His other ace, Tanner, was not going particularly fast and seemed to be having difficulty adjusting to the strange track and strange bike.
But things were not going too well for Harley, or for Roeder, either. Fred Nix had crashed during practice and wiped out his good bike; the back-up machine he switched to wasn’t as fast. And Rayborn, still a road racer at heart, was just coasting around while trying to adjust to the rutted dirt corners.
Only George Roeder himself was going well. He looked unbeatable while riding his bike to a new track record during the qualification runs.
In the pits Gary, nervous, kept chewing aspirins to blunt the pain of his swollen thumb; at the same time he had to be careful he didn’t chew too many because they might blunt his reflexes as well. Mary Nixon watched him intently from the grandstands and wished she could do something, anything. She was on the verge of tears all afternoon.
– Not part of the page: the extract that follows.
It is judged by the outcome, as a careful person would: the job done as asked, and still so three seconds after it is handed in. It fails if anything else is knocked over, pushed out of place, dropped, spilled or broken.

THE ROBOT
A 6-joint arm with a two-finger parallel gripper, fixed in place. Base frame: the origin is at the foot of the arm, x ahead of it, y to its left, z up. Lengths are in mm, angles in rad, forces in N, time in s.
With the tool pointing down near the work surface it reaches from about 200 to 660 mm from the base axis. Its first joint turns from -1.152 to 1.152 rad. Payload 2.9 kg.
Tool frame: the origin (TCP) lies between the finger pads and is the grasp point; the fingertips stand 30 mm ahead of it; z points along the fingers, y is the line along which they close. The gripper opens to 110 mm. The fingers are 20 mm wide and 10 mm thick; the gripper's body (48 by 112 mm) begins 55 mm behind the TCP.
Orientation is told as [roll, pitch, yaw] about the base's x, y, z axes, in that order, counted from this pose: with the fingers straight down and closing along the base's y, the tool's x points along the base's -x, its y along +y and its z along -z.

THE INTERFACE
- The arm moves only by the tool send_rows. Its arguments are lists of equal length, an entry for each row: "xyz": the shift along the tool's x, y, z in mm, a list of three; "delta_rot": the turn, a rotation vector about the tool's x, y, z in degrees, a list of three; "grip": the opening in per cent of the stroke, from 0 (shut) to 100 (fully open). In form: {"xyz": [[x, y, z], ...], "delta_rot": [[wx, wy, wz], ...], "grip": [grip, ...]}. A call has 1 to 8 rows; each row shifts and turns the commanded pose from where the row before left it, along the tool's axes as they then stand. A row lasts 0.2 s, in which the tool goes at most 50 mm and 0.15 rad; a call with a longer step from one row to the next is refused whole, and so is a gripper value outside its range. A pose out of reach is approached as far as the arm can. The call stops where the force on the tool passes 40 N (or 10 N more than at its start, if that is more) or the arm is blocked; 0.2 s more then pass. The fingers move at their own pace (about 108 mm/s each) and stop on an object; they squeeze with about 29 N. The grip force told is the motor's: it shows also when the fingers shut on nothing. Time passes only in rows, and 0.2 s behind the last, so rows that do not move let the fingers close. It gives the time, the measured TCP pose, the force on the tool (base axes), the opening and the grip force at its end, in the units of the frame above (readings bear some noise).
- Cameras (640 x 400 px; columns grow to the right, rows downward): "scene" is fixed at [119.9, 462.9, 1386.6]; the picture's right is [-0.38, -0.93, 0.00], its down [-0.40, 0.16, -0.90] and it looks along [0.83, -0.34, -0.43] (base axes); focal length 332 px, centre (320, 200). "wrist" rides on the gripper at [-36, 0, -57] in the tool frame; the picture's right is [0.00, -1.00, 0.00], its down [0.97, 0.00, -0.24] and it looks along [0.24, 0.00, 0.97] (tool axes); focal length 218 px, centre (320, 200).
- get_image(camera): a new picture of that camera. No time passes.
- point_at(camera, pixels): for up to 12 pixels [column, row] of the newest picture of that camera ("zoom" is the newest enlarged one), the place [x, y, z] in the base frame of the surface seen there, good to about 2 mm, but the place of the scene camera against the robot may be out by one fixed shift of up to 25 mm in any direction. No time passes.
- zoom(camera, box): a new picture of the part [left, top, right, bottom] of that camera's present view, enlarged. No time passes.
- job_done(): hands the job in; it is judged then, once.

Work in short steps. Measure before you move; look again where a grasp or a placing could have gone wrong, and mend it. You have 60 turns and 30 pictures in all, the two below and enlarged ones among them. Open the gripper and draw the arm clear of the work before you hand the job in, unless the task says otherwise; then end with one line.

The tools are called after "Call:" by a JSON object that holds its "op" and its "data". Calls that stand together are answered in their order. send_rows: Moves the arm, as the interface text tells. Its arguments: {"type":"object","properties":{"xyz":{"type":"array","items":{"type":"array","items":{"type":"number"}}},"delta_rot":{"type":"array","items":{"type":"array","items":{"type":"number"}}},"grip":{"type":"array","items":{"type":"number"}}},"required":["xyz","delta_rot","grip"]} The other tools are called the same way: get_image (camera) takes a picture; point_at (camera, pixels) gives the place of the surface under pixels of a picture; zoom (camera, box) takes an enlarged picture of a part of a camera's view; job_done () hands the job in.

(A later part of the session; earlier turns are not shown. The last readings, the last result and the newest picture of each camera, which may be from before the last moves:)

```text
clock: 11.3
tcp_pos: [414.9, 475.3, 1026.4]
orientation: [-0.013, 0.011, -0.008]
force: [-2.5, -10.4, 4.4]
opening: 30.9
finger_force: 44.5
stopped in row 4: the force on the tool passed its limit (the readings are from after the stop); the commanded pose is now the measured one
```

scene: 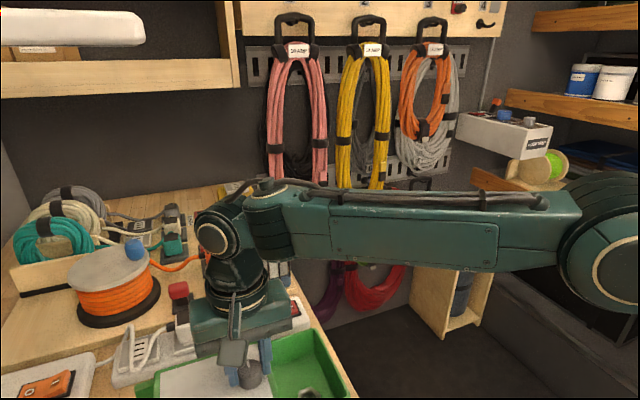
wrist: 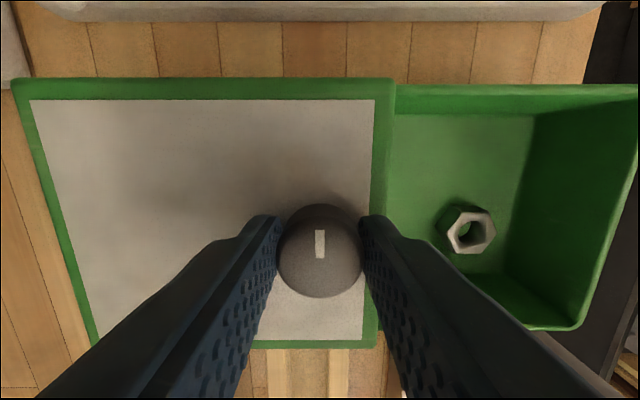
The qualifying heat races were duly run off. Nix won the first one, beating teammate Roeder by a few feet. Dick Mann won the seond one—and Nixon, struggling forward from the back row, was able to finish second.
At least, Gary sighed, I’ve won a starting place in the National.
The makeshift throttle arrangement on his Triumph was examined a final time; he held a last-minute consulation with Tanner, his ace; then his bike and all the others were pushed to the line. Gary had to be helped into his helmet, and helped onto his bike. He studiously avoided looking at Roeder, or chatting with him:
It was Fred Nix who powered his Harley off the front row and into the lead at the start. Tanner was second, Nixon was third. Gary had already accomplished part of his objective—he had beaten Roeder off the line. But Roeder was sitting directly behind him.
This was a race where Nixon did not have to ride fast, just be steady. He could in fact had “backed” in to No. 1 by permitting Roeder to pass him, then merely tailgating him for the rest of the distance. As long as Roeder did not get too many riders between them, Gary would automatically win No. 1.
But Gary, as if wanting to prove that he was fast as well as lucky, proceeded to run away from Roeder!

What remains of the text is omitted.